⟨

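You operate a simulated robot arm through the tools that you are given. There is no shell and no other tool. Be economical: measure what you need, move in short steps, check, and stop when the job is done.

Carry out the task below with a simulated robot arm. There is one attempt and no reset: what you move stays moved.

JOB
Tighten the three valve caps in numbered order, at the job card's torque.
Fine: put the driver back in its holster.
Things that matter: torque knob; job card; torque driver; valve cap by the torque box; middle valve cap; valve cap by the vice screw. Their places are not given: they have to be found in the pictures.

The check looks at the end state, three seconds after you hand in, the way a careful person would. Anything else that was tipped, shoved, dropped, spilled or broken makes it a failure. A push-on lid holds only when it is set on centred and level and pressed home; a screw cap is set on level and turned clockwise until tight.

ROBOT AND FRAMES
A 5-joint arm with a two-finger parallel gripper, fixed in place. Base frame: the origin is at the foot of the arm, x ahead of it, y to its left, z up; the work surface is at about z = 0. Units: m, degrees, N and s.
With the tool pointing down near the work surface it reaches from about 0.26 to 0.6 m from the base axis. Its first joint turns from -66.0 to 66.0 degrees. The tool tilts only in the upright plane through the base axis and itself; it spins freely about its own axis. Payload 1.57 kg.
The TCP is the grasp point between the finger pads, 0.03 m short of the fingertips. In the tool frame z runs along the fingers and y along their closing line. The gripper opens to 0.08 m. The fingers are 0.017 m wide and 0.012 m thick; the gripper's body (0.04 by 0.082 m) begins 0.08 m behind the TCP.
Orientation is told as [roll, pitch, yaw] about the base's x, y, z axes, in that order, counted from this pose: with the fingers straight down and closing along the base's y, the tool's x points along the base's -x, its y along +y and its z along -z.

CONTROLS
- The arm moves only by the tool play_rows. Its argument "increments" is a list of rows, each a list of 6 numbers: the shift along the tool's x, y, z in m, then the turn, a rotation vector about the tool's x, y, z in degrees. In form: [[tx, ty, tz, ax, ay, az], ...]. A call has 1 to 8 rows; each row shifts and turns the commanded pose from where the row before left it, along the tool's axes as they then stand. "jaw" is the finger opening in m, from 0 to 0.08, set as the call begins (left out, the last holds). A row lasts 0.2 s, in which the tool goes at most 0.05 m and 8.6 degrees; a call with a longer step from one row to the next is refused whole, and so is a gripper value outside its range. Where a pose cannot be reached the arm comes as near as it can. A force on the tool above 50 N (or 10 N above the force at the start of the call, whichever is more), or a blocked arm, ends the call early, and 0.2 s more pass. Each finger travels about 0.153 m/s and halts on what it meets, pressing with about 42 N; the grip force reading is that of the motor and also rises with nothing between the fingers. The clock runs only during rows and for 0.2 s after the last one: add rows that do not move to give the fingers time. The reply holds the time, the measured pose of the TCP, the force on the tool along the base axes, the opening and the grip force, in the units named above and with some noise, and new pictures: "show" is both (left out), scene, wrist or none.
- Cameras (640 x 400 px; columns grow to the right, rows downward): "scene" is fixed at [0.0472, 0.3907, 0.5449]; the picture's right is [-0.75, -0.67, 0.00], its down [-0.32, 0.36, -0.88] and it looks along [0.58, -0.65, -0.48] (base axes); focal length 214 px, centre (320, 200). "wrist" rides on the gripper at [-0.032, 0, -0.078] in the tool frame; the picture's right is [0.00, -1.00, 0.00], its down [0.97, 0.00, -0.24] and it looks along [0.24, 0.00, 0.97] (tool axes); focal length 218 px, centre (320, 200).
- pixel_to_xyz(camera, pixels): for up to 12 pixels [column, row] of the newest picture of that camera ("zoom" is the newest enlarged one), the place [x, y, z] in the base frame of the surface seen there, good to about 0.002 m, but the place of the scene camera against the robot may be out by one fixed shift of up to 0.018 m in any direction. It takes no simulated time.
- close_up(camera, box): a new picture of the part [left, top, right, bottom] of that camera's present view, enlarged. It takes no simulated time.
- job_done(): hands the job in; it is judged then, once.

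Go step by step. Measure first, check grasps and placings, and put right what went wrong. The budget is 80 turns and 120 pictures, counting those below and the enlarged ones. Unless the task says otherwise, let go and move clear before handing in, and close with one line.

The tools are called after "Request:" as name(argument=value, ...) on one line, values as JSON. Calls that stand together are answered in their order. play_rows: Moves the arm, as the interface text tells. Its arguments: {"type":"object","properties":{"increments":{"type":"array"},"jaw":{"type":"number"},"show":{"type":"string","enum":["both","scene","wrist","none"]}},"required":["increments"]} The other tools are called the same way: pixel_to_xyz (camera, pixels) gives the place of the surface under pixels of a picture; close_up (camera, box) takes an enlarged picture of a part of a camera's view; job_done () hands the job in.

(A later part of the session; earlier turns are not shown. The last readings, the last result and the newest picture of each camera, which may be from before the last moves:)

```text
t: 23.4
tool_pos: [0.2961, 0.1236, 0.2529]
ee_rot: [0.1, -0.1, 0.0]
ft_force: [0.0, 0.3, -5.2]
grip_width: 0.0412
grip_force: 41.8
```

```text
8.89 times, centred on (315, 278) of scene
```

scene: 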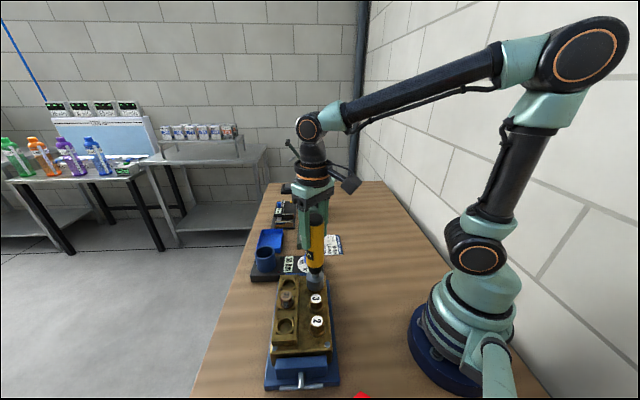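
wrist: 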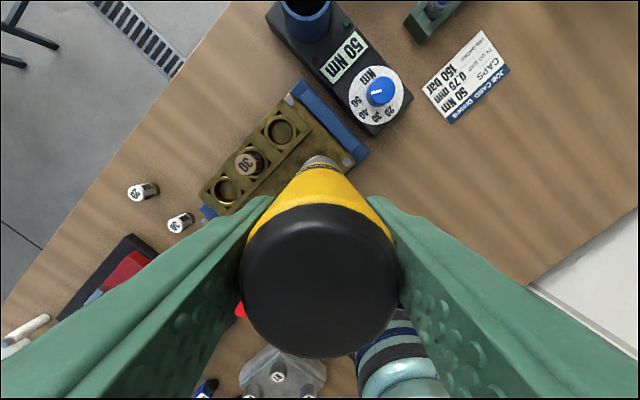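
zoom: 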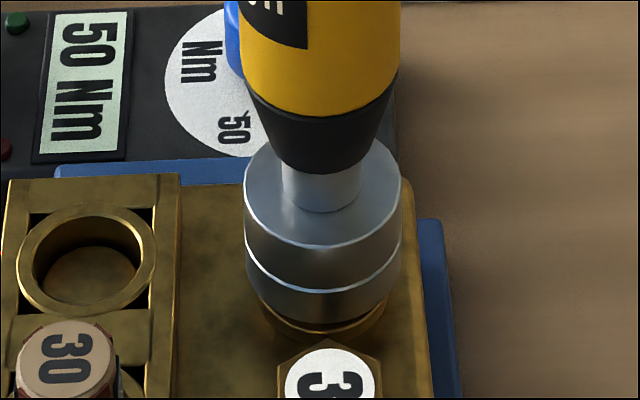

⟩

Exactly reproduce the stretch from the line with "- close_up(camera, box): a" through the line with "Go step by step.", including both ends and nothing else.

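- close_up(camera, box): a new picture of the part [left, top, right, bottom] of that camera's present view, enlarged. It takes no simulated time.
- job_done(): hands the job in; it is judged then, once.

Go step by step. Measure first, check grasps and placings, and put right what went wrong. The budget is 80 turns and 120 pictures, counting those below and the enlarged ones. Unless the task says otherwise, let go and move clear before handing in, and close with one line.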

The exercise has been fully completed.